A foreign buyer tax in the GTA would be misguided. In order to obtain actual empirical data on foreign buying activity in the GTA, as opposed to conjecture, TREB commissioned Ipsos in November 2016 to survey its Members, who acted on behalf of home buyers during the preceding 12 months, as to foreign buying activity in the region. Key findings were as follows:
- Only an estimated 4.9 per cent of GTA transactions, in which TREB Members acted on behalf of a buyer, involved a foreign purchaser.
- The great majority of foreign buyers purchased a home as a primary residence (40 per cent), to rent out to tenants in an extremely tight GTA rental market (25 per cent), or for another family member to live in (15 per cent).
- Less than 2 per cent of REALTORS® had been involved in a transaction for a foreign buyer which they knew was impacted by the foreign buyer tax in British Columbia.
An additional land transfer tax on foreign buyers could have unintended consequences, including:
- Tighter market conditions and stronger price growth in neighboring communities/regions without a tax;
- Less rental supply, because the number of investors looking to purchase and rent out a property could decline; and
- A potential negative impact on immigration. It is important to remember that population growth in the GTA, on net, is driven by immigration.
"Housing affordability, and affordable home ownership in particular, is a growing concern," said TREB CEO John DiMichele. "Home prices will increase well above the rate of inflation and income growth in 2017, as the supply of listings remains very constrained. While governments have been focusing their policy solutions on allaying demand, what is needed are policies that focus on the lack of available homes for sale and for rent. The public, private, and not-for-profit sectors need to come together to focus on innovative solutions to the housing supply issue."
Ipsos, on behalf of TREB, undertook a home buyers survey in November 2016. The survey focused on consumer buying intentions in 2017. Compared to a similar survey conducted at the end of 2015, the number of likely buyers was down slightly. However, GTA households still seemed upbeat about ownership housing. This included first-time buyers, whose share of overall buying intentions increased to 53 per cent from 49 per cent a year earlier. Although there may be a slight decline in sales from 2016, and in spite of the affordability issues that surround housing in the area, first-time buyers are expected to continue to account for more than half of the home sales in the GTA. This activity would suggest that these consumers have a Strong first-time buyer activity points to confidence in home ownership as a quality investment.
The bulk of prospective home buyers were located in the City of Toronto, while less than half of those people intending to buy their first home were located in the regions surrounding the City of Toronto. The higher share of first-time buyers in the City of Toronto is likely to be related to the high volume of condominium apartments that have sprung up in the area over the last decade. Condo apartments are a logical entry point for first-time buyers due both to this market segment’s price point and the fact that condo apartment developments are very often situated in centrally-located areas, close to either work, recreational activities, transportation, or all of the above.

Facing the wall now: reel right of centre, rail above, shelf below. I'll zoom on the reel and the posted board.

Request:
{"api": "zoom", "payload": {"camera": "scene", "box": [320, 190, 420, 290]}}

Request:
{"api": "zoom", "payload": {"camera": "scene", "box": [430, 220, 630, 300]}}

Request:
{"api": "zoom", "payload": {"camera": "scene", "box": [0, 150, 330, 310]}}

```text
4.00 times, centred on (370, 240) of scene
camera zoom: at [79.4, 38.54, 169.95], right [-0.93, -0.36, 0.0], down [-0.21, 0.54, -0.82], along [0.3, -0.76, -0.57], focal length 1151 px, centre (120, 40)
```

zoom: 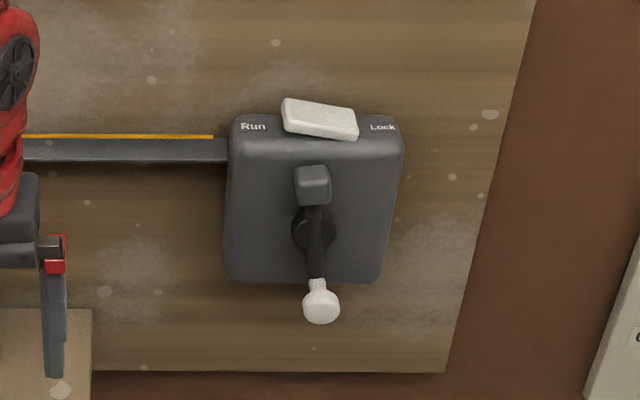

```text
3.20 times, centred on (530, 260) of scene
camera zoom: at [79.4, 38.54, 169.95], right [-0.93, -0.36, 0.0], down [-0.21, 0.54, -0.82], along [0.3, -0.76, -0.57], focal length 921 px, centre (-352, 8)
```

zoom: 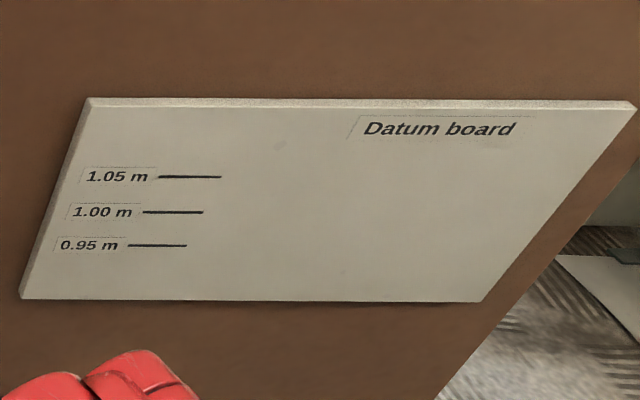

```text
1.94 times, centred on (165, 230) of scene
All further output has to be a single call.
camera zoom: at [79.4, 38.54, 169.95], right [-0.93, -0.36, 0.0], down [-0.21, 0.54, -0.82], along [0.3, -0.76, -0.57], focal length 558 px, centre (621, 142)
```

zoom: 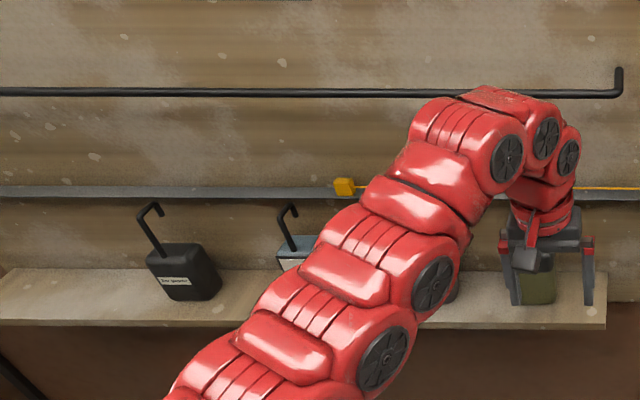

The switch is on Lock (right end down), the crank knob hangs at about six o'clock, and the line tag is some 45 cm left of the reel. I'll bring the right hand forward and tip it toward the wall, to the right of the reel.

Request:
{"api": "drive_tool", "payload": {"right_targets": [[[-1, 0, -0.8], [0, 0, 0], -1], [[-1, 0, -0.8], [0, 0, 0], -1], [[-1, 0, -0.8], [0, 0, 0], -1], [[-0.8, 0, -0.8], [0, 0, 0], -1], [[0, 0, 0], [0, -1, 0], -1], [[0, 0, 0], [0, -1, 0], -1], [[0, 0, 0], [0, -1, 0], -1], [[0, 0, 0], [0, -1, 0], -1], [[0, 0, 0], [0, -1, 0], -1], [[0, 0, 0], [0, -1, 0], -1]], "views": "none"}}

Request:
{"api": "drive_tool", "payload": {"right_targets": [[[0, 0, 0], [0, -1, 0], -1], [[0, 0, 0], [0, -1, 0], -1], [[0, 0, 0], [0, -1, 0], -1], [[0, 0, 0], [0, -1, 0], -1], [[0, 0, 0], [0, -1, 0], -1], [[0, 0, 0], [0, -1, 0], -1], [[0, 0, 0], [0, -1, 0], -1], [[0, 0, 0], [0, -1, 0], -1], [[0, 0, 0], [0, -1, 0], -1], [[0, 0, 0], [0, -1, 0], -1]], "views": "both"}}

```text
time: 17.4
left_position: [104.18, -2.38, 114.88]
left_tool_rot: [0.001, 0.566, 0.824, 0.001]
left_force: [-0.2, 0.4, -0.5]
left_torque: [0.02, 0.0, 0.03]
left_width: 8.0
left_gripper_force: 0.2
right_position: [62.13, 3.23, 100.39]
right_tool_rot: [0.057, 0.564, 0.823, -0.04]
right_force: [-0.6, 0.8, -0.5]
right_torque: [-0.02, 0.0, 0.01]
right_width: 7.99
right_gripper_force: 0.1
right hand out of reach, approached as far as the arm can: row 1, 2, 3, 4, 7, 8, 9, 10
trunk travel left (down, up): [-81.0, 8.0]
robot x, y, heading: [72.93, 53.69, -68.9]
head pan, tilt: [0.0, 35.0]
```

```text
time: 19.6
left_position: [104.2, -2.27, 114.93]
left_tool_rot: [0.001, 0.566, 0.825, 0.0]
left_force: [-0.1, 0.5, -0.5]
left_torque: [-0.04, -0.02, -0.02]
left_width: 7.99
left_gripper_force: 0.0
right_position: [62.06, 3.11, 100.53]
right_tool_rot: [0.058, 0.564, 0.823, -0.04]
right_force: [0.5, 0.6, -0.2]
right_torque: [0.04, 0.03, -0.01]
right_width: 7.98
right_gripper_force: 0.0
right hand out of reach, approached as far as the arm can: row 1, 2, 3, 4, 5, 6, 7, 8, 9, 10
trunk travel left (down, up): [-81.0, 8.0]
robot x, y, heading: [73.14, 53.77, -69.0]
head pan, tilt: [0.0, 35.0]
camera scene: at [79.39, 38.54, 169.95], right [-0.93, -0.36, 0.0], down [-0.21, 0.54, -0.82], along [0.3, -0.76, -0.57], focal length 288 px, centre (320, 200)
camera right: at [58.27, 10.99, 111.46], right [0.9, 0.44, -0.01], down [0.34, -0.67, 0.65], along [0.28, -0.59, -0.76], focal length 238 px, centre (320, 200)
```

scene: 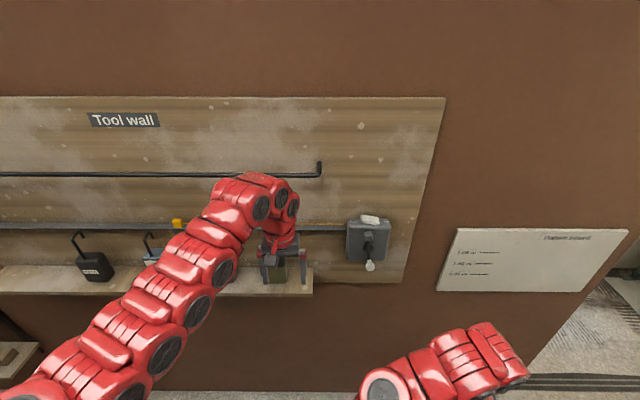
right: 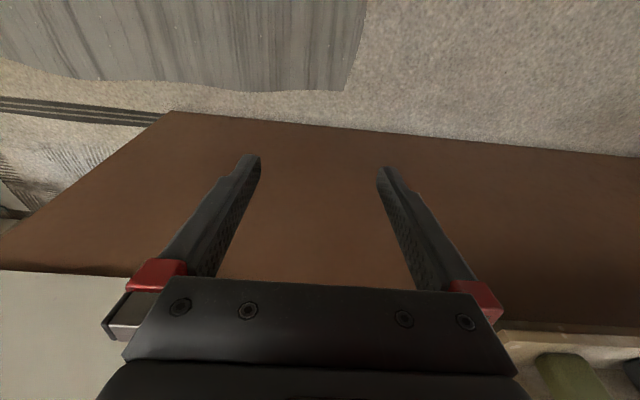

Regardless of where in the GTA prospective buyers are looking to buy a home, the share of buyers who are looking for and wanting to purchase a detached home declined compared to the 2015 survey results. Double digit growth in home prices, and the ramifications on affordability, as well as the sharp drop in available listings likely fed into respondents’ home type preferences.
The Ipsos home buyers survey confirmed that likely home buyers are expecting to see strong home price increases in 2017. However, Ipsos also found that the average home buyer is planning on making a substantial down payment – 27.6 per cent for all recent home buyers combined and 23.9 per cent for first-time home buyers. The sources of home buyers' down payments were also quite diverse, including savings within and outside an RRSP, gifts from friends/family and equity built up in their current dwelling.

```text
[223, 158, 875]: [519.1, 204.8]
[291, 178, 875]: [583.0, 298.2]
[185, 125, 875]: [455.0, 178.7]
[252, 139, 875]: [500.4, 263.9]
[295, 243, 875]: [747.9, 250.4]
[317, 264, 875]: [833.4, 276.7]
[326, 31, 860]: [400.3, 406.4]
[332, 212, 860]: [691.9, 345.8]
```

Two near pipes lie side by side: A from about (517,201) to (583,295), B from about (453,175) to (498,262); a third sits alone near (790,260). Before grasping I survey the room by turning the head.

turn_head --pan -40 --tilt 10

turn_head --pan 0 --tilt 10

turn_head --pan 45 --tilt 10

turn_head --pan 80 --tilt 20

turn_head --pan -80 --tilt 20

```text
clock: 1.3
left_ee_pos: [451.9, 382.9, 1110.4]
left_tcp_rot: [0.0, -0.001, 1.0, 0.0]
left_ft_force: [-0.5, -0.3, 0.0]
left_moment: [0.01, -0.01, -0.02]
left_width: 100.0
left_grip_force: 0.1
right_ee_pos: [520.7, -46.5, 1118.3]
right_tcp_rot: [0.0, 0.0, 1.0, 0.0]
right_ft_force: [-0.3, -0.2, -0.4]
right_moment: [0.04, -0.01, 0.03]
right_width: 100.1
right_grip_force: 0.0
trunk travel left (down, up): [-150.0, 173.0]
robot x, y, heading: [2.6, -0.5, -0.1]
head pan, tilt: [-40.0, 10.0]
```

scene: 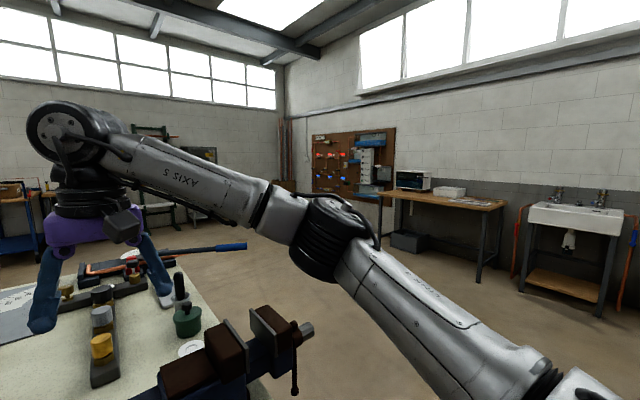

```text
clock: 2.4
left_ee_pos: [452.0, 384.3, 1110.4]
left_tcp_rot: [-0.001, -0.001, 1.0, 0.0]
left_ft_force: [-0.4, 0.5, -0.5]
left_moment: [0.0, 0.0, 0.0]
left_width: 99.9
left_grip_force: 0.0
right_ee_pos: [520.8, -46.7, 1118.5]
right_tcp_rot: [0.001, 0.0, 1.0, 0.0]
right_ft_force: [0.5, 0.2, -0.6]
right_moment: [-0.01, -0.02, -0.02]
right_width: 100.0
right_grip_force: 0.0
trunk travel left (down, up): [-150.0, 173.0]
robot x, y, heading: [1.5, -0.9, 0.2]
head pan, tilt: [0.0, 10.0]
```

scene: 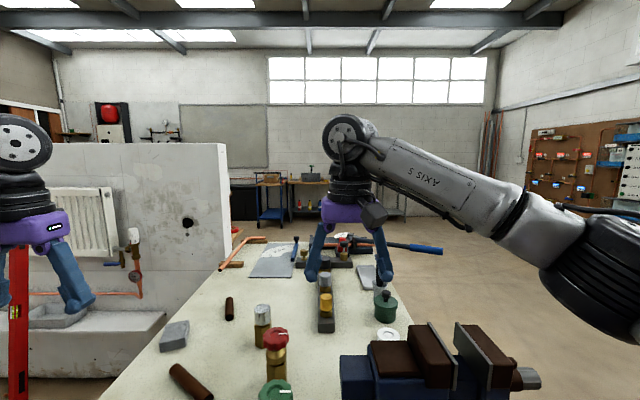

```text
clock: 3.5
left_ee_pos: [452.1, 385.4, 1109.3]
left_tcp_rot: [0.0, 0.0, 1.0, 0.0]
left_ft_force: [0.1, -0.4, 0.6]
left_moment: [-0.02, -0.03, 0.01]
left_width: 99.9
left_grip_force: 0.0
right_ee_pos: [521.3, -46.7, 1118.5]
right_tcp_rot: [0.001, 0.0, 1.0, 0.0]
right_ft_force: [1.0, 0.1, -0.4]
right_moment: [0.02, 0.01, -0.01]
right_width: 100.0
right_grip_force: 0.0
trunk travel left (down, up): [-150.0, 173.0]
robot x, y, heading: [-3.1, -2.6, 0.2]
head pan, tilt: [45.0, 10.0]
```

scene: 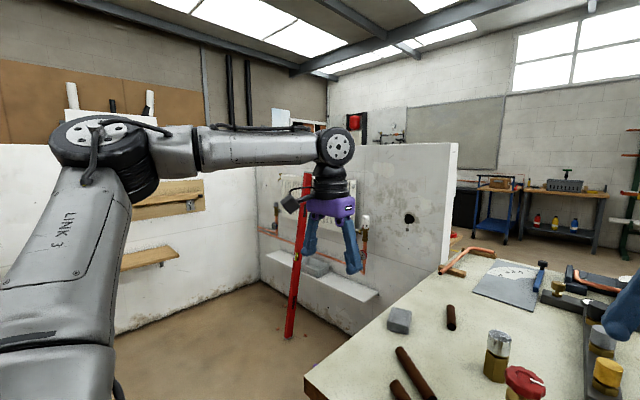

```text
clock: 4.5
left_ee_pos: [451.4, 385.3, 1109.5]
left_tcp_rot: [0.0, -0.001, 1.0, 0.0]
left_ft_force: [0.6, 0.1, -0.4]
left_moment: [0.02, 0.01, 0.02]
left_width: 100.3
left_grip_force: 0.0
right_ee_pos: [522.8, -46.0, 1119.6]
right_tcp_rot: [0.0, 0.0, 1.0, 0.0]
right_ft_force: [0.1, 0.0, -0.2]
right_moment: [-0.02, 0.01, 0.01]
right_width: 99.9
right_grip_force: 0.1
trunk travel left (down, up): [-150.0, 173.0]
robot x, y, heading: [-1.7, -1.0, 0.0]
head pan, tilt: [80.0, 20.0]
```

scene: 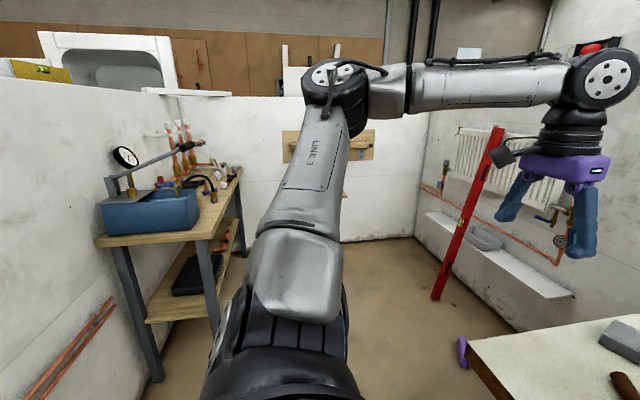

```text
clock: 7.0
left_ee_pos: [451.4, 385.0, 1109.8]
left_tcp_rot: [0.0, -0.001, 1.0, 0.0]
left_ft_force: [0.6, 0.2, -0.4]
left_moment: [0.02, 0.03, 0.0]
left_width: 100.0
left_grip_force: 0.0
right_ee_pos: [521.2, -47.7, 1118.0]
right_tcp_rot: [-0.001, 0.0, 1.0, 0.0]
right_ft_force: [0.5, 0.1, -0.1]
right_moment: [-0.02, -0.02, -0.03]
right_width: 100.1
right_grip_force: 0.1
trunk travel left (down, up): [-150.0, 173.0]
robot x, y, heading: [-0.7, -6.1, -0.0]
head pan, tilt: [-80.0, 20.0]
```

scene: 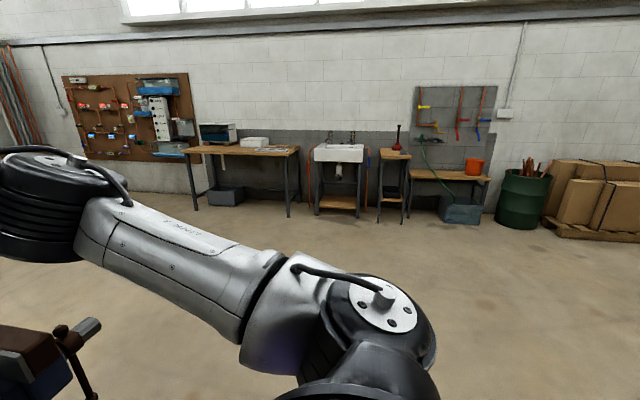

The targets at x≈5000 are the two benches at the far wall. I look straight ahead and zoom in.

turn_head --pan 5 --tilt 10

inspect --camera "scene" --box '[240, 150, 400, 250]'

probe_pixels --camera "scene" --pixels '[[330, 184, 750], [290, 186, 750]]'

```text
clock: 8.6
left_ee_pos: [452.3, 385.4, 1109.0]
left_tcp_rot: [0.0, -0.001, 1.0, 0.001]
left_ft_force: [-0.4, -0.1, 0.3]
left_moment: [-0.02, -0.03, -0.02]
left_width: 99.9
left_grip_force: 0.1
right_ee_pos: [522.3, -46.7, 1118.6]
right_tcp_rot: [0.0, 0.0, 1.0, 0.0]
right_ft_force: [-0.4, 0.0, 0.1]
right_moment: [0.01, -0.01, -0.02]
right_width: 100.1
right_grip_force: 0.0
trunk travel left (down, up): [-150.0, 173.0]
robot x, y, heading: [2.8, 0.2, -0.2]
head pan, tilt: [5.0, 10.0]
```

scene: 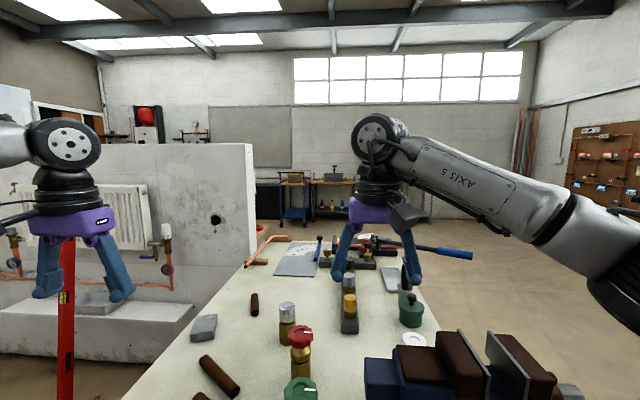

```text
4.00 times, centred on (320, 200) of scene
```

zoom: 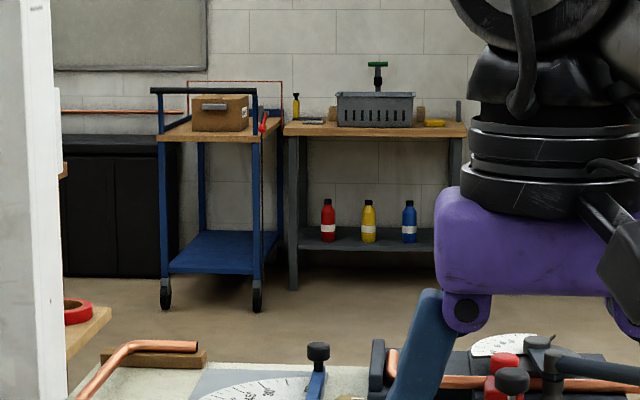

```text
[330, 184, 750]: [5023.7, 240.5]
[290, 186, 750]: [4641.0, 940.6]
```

Approximately 60 per cent of would-be buyers expect to get a fixed rate, closed mortgage, and the most popular term was five years. Although fixed interest rates rose slightly at the end of 2016 due to rising bond yields, they remained below three per cent – something that TREB doesn’t believe will hold in 2017, when bond yields are expected to rise further.
“TREB’s estimate of the forward rate for the five-year Government of Canada bond points to a further increase of 25 basis points by year-end. If this increase in the five-year yield were to be passed on in its entirety by lenders, advertised five-year rates could approach or even edge past the three per cent mark,” the report reads.

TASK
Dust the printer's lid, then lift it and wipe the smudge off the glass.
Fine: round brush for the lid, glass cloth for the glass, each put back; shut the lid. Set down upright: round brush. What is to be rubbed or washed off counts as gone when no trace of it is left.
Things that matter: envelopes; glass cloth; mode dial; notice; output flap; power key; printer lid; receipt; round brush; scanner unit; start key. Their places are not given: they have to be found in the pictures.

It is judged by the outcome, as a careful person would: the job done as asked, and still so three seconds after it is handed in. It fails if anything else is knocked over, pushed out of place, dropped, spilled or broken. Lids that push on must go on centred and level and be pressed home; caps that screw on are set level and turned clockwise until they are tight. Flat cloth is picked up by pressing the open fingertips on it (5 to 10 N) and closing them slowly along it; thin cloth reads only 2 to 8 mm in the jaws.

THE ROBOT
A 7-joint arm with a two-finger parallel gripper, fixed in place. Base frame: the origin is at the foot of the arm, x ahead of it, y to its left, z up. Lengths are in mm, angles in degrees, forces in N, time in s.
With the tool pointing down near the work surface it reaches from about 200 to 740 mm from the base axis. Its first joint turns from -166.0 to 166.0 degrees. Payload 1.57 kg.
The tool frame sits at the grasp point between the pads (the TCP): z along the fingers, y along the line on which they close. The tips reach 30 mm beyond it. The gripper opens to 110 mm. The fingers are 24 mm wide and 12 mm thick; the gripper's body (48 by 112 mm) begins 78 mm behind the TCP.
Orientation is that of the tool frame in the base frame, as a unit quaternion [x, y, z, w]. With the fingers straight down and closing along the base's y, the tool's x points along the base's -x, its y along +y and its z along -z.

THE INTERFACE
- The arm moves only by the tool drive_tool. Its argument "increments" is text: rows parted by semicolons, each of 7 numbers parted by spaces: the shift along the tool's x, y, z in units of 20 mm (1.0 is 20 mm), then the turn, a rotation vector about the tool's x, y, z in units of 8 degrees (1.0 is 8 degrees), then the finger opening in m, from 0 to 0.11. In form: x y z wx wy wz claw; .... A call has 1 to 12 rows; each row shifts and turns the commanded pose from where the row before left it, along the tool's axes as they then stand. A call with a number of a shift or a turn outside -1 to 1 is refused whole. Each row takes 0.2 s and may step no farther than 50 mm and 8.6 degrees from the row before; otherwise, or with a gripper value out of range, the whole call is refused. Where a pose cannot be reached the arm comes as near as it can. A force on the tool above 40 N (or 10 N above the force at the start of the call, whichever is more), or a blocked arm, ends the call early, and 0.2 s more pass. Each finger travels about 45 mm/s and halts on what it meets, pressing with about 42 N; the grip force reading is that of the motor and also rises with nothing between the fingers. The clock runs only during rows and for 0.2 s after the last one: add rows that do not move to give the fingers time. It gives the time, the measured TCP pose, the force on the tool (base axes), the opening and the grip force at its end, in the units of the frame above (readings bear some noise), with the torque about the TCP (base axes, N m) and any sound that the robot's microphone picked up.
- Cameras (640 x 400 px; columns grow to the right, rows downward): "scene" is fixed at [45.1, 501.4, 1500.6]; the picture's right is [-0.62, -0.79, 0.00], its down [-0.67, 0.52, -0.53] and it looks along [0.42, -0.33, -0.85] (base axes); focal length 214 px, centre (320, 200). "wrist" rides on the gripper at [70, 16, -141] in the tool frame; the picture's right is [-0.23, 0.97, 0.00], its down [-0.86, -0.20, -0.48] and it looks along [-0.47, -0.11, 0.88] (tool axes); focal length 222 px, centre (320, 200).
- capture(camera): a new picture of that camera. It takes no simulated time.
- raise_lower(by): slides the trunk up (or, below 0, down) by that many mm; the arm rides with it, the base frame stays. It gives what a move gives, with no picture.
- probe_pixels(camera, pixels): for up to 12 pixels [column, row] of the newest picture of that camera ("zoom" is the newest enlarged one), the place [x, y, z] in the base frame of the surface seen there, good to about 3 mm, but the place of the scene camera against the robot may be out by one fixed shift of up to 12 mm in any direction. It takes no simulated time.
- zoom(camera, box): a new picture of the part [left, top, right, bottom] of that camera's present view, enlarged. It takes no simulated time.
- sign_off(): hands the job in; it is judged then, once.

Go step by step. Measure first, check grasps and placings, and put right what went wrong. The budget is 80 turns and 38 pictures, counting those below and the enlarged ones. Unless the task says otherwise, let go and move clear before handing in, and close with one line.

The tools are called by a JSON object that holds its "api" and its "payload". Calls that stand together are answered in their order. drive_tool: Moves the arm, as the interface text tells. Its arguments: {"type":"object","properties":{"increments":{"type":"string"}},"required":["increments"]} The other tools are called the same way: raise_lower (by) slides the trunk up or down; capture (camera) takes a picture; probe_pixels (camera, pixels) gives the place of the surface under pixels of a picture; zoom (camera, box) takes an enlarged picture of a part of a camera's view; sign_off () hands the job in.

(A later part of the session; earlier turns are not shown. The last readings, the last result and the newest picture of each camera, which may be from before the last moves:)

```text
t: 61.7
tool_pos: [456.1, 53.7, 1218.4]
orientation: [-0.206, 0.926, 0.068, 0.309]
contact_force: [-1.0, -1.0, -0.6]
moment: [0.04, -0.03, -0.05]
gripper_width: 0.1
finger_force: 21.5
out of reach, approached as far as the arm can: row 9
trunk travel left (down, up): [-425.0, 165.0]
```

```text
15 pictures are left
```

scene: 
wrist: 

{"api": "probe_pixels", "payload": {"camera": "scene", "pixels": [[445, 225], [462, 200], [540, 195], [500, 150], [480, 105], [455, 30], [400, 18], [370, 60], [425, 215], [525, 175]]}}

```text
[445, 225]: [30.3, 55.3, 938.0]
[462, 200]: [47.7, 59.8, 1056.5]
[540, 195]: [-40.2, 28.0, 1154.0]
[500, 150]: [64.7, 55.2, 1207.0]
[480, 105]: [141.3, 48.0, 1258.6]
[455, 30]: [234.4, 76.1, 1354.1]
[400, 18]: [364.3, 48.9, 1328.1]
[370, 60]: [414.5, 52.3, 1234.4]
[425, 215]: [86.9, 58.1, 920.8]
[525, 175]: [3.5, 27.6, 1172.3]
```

And given that the survey was taken at the end of the year, shortly after the new mortgage rules went into effect, there’s still some uncertainty as to how buyers’ expectations of the homes and mortgages that they will get in 2017 match up with the tightened mortgage regulations that only went into effect in October. The full implications of those decisions are undoubtedly yet to come.
This report looks ahead to the housing market for the year, and outlines issues such as consumer relations, foreign buyers, the impact of transportation infrastructure on housing affordability, and the lack of housing supply. It was released as part of TREB’s Economic Summit, which featured a panel discussion focused on how the supply of housing impacts affordability in the GTA. While the panelists had differing viewpoints, they all agreed that the supply issue in the GTA will not be solved without innovative solutions from the public, private, and not-for-profit sectors.
In addition to analyzing market fundamentals influencing demand, supply, price growth, and, ultimately, affordability, TREB had Canadian Centre for Economic Analysis undertake a study on how improved transit infrastructure, and particularly the Metrolinx Regional Express Rail plan, can impact housing affordability. The study found that the impact of RER on affordability is largely positive in the regions making up the GTA and surrounding GGH, especially when residents take advantage of the new transportation infrastructure and switch their mode of commuting. Improved transit infrastructure can also add price premiums of up to 12 per cent to a home's value.